--- Given task ---
Identify the lines that contain the word "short", then copy them.
══ Material
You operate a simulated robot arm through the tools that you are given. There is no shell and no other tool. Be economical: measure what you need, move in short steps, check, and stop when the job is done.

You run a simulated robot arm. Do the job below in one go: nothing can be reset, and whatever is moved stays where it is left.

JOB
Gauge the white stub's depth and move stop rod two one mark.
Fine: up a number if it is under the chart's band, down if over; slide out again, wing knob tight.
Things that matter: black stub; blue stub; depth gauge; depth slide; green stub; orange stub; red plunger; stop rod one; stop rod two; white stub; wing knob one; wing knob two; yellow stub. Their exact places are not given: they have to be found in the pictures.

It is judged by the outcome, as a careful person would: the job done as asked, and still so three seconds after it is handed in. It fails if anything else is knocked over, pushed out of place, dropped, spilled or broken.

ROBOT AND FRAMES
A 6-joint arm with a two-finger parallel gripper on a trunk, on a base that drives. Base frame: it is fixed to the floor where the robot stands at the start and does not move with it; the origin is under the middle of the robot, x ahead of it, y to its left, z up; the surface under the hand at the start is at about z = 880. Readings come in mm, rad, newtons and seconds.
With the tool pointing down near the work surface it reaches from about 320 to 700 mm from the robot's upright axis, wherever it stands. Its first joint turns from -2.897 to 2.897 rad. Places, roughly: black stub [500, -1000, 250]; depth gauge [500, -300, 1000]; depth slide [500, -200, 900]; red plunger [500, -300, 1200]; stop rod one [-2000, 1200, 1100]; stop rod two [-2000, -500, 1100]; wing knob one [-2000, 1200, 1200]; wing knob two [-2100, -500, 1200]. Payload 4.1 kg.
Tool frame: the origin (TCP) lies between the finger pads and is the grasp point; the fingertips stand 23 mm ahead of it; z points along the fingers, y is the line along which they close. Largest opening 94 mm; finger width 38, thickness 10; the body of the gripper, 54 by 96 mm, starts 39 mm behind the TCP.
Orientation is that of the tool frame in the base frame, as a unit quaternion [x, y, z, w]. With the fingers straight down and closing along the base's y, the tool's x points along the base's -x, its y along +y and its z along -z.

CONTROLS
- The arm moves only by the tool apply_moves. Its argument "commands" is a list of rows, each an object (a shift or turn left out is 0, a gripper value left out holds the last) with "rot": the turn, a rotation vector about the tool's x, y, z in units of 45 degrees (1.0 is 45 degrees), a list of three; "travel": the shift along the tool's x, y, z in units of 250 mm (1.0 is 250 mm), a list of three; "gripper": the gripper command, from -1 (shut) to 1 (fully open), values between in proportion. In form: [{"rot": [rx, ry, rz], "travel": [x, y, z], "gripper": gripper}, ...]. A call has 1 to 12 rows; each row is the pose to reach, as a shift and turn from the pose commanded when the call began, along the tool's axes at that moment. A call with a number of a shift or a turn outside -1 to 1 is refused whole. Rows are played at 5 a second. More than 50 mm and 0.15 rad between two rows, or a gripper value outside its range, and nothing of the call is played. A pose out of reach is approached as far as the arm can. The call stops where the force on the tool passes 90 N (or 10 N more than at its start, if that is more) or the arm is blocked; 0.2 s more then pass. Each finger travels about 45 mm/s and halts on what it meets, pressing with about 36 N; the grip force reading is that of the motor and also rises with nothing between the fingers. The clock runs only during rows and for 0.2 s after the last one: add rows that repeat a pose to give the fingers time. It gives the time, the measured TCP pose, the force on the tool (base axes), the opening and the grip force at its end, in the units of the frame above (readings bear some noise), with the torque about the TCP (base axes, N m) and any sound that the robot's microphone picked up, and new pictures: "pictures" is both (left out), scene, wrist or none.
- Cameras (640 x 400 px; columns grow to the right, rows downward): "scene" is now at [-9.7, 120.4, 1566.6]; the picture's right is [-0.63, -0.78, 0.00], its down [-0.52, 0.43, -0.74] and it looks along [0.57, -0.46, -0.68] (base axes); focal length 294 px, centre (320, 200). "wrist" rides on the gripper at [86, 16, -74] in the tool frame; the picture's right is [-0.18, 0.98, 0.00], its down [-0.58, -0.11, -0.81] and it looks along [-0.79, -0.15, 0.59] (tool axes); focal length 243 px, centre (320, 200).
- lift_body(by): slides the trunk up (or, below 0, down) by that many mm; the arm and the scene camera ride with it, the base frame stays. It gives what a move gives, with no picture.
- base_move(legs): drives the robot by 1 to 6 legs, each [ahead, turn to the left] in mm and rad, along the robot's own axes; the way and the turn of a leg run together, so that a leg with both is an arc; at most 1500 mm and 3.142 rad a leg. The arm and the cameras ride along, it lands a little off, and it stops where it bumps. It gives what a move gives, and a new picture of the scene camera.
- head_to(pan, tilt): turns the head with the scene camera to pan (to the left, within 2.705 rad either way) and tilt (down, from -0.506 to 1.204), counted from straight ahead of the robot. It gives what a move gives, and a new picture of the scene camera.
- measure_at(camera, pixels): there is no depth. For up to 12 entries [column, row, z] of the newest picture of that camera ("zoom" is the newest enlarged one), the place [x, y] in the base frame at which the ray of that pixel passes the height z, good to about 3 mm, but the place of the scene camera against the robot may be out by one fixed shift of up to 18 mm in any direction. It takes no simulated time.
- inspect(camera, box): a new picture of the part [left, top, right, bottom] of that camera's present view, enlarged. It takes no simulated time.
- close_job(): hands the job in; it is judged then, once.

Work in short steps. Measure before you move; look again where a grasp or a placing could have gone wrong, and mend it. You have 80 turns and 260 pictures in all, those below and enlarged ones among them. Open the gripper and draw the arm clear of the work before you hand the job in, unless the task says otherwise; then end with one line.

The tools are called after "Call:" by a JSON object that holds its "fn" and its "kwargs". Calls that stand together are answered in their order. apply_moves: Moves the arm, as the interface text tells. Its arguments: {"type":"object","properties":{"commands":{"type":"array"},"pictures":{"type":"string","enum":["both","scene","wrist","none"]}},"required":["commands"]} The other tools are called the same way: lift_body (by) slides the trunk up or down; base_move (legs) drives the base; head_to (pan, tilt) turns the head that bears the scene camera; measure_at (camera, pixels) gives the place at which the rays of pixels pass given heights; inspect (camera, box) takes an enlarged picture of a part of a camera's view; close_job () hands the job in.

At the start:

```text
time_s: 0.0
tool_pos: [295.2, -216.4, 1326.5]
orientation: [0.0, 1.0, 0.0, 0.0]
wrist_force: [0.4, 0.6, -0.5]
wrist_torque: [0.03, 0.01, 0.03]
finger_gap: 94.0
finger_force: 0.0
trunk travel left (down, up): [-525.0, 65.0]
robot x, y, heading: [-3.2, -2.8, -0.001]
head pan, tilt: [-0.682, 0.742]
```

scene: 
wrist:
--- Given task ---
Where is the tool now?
════
--- Response to this exercise ---
You operate a simulated robot arm through the tools that you are given. There is no shell and no other tool. Be economical: measure what you need, move in short steps, check, and stop when the job is done.
Work in short steps. Measure before you move; look again where a grasp or a placing could have gone wrong, and mend it. You have 80 turns and 260 pictures in all, those below and enlarged ones among them. Open the gripper and draw the arm clear of the work before you hand the job in, unless the task says otherwise; then end with one line.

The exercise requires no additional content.